:: Dataset content

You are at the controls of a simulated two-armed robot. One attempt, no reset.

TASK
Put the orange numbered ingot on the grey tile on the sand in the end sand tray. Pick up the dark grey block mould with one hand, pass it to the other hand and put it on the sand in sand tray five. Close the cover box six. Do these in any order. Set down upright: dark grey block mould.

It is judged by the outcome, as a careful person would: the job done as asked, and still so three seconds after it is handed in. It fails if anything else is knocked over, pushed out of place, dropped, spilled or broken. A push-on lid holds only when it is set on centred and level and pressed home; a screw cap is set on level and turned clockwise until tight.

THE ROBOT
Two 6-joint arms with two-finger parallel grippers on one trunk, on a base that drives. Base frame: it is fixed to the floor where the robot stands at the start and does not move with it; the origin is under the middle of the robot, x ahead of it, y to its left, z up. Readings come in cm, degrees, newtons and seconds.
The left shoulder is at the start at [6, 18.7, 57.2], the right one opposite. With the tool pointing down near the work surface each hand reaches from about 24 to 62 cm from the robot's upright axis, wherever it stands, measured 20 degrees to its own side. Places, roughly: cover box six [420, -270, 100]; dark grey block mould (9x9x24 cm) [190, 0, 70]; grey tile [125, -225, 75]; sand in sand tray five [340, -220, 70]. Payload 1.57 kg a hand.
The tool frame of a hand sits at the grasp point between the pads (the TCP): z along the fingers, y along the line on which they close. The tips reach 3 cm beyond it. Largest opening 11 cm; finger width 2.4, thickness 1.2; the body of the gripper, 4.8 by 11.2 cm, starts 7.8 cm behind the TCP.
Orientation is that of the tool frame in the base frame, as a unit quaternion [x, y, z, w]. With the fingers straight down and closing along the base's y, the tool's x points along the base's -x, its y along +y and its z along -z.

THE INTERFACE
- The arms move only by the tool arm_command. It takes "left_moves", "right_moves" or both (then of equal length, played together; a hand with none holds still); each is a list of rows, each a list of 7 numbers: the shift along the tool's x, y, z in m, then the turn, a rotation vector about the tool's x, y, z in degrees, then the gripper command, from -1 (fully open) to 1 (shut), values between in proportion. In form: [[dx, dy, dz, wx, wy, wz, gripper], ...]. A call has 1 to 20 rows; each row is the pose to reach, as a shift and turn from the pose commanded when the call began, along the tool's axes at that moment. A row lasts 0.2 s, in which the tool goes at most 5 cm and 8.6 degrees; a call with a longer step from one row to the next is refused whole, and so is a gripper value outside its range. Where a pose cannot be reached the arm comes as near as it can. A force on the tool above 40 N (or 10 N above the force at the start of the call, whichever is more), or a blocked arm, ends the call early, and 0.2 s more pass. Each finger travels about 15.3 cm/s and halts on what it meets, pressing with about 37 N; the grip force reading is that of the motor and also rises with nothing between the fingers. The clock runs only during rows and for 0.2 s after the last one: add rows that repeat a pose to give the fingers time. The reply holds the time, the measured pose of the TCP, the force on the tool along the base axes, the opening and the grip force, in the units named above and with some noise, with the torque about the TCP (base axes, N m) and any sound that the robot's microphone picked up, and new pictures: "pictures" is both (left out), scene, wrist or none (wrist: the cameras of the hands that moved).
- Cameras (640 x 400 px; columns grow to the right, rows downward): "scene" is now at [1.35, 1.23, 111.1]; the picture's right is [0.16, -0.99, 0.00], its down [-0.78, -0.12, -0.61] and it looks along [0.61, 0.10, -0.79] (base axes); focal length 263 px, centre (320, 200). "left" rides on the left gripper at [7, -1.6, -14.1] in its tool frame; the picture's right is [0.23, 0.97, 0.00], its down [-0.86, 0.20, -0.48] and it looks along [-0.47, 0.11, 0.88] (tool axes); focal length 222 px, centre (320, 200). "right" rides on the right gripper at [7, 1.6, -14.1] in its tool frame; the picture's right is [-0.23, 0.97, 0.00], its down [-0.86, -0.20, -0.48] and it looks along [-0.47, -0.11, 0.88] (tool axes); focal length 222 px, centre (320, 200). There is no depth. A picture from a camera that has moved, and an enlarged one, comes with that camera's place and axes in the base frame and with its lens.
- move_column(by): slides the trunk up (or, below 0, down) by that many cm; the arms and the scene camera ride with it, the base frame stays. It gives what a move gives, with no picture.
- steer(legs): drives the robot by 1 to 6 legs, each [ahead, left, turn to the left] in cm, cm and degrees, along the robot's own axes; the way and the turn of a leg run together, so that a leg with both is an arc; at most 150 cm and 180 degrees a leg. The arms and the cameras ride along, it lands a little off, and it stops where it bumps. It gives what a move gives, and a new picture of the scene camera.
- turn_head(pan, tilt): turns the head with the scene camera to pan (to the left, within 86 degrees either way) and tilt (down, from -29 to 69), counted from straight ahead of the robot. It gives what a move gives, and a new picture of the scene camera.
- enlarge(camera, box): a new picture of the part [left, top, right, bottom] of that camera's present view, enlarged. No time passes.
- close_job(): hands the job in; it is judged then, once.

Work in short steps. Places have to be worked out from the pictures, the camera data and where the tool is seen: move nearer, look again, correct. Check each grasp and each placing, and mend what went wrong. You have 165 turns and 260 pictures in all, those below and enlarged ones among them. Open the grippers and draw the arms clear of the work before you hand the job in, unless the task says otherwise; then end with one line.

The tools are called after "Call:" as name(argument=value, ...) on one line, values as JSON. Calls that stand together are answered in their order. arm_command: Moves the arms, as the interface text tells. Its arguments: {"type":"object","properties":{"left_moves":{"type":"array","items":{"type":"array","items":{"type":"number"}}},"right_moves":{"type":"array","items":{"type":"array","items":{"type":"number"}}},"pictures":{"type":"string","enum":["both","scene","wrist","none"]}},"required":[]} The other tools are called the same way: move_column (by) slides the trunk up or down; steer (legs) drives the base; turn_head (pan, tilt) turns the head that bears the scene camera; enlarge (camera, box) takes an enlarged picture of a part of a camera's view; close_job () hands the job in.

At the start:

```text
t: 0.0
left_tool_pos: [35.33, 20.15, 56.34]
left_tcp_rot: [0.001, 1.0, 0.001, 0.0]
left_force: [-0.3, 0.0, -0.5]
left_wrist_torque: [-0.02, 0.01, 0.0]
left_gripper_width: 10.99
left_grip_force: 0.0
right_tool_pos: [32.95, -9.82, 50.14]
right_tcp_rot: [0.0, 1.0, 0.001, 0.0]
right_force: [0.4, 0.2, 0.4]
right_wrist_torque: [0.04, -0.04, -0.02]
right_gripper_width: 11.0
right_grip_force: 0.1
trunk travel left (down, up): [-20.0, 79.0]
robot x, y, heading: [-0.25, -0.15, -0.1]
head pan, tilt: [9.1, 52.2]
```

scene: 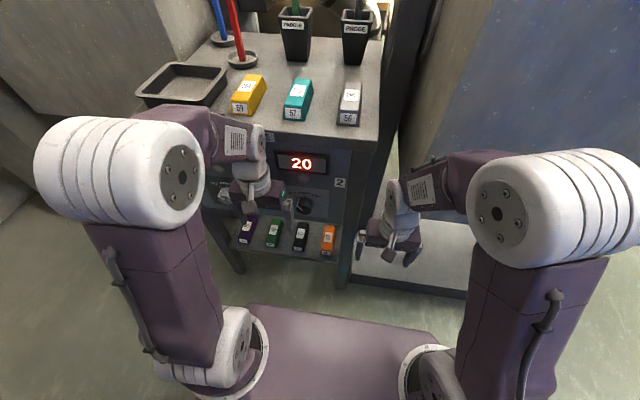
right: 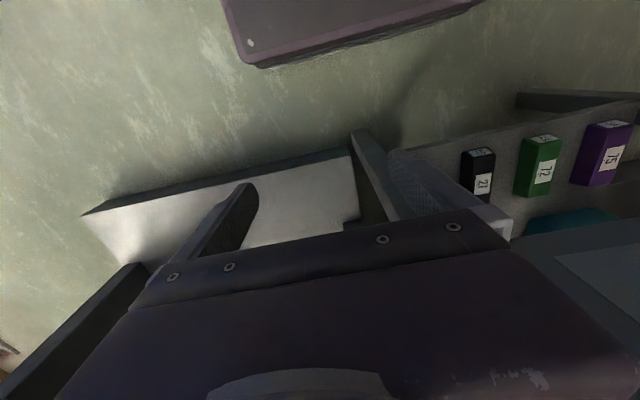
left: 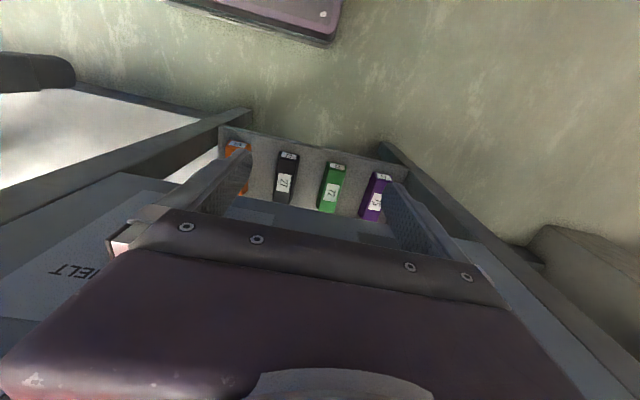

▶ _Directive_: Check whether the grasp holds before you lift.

::::

Across the data, tally the lines containing "ahead" and give back the number alone.

3